4 Surprising Home Improvement Trends for 2024

Leaf Home CEO Jon Bostock offers insight on topics and trends that will impact the home improvement industry this year

By Drew Barto January 2, 2024
Leaf Home CEO Jon Bostock
Leaf Home CEO Jon Bostock shares trends shaping the home improvement industry in 2024.

The home improvement industry could face many significant changes in 2024. For example, new federal regulations on telemarketing practices sent shockwaves throughout the industry at the end of last year.

For more insight on industry trends, I posed several questions to former GE executive and current Leaf Home CEO Jon Bostock. Bostock has more than 15 years of experience as a home improvement executive.

He shared some of his top predictions for 2024 based on first-hand knowledge from Leaf Home’s millions of customers.

On Aging in Place

Drew Barto: Baby Boomers make up 39% of homebuyers in the U.S. What impact will that have on home improvement purchases as that generation ages in place?

Jon Bostock: Baby Boomers, more so than any previous generation, value the ability to age-in-place. Ninety-three percent notes aging-in-place as “an important goal.” Not to mention, by 2025 one-third of all home improvements will be made by homeowners 65 and older. We see this more with our Leaf Home clients too—they choose to renovate their homes to fit their needs rather than move to an expensive assisted living facility or be subjected to soaring interest rates that come with purchasing a new home.

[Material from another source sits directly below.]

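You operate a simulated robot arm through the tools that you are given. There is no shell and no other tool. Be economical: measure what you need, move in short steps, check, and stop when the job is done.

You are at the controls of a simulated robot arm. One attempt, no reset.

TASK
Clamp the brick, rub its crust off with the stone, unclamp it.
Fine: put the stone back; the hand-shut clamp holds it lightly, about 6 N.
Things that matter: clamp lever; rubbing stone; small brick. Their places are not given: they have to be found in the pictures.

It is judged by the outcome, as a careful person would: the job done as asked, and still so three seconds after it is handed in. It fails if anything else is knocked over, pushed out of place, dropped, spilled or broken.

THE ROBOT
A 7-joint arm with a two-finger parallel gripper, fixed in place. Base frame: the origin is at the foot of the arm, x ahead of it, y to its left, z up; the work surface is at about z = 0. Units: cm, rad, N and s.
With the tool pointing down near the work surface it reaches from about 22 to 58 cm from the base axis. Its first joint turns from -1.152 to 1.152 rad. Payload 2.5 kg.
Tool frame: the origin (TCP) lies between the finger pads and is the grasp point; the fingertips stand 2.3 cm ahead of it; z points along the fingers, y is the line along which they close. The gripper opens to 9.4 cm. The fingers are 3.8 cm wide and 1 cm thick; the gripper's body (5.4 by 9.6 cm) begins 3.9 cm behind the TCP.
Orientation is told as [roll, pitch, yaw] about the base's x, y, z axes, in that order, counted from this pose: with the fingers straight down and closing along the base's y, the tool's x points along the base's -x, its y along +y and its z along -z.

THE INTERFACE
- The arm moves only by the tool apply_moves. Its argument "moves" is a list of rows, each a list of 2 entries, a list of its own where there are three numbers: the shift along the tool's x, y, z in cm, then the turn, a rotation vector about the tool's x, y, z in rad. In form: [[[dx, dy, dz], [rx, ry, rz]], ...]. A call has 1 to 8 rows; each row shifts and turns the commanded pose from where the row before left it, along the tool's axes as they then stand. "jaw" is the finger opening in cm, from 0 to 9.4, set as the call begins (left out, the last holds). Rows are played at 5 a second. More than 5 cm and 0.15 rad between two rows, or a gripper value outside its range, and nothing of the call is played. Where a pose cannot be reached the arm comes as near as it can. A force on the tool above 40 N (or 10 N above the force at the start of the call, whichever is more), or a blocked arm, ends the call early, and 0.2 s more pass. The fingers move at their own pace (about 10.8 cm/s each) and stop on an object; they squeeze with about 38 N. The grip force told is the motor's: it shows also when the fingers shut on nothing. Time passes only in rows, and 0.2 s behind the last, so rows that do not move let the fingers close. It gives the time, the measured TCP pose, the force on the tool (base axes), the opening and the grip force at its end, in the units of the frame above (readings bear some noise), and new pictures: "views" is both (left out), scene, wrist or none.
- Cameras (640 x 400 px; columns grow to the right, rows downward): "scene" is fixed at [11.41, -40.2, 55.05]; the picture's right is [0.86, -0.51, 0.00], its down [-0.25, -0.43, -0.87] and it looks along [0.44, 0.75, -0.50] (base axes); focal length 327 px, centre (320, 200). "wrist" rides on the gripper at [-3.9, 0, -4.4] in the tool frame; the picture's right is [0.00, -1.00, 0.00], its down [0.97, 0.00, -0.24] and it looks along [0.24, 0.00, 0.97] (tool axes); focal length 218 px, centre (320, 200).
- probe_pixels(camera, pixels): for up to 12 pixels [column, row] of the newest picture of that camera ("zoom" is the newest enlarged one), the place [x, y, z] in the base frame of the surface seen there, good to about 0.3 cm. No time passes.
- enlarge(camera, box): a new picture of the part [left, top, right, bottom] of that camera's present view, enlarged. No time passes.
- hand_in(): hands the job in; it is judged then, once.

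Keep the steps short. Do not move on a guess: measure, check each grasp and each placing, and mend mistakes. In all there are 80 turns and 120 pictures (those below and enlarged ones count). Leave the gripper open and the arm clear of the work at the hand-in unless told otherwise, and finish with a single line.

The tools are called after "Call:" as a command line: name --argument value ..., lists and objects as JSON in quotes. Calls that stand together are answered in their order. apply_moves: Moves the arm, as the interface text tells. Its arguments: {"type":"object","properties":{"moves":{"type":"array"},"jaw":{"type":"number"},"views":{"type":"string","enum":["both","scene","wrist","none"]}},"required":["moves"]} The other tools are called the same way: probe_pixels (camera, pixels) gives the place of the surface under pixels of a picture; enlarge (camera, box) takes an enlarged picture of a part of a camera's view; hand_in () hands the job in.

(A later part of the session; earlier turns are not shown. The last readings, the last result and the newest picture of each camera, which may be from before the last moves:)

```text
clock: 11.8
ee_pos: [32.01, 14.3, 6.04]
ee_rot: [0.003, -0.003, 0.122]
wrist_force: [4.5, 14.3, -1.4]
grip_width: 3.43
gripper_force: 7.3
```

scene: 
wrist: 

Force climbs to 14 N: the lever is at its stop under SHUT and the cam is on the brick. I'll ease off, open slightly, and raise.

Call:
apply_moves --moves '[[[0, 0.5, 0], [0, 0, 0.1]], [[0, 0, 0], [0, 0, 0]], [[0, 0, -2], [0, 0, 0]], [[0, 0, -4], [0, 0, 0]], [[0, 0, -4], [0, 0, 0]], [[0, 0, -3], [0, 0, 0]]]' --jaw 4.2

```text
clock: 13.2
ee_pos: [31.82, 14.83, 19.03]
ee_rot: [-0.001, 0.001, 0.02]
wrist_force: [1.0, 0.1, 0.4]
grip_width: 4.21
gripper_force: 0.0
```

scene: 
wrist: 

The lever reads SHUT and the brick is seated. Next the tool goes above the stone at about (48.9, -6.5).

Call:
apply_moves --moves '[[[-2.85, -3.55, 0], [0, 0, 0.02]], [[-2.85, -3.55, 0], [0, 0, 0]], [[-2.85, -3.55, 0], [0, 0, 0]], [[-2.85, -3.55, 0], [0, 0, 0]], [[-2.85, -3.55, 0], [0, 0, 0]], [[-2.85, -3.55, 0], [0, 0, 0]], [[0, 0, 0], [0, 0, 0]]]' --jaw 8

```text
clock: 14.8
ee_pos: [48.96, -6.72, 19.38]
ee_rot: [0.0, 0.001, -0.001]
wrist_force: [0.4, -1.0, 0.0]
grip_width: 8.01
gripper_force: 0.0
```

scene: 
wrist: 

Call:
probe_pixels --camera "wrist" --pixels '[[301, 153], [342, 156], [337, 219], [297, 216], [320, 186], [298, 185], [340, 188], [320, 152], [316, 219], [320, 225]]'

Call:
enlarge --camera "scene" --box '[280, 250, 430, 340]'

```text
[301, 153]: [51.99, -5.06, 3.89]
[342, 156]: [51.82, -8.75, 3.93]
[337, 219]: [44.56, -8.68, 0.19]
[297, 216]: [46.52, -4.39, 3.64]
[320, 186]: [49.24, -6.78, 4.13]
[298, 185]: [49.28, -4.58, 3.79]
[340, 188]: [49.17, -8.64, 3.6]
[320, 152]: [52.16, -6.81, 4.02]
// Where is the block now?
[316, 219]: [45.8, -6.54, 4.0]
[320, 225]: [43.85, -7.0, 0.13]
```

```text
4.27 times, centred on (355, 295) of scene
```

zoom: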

Homeowners are focusing on quick remodels that improve accessibility in the home and their quality of life, including adding grab bars, walk-in bathtubs and showers, elevated toilet seats, replacing rugs with nonslip flooring, motion-sensing lighting, and stairlifts to move easily about the home.

We’ll see the trend of 'starter homes' becoming 'forever homes' take off in 2024, particularly for those who locked in low-interest rates before 2021.

Baby Boomers looking to purchase a new home will consider how the home will age with them, and the value-add of accessibility renovations.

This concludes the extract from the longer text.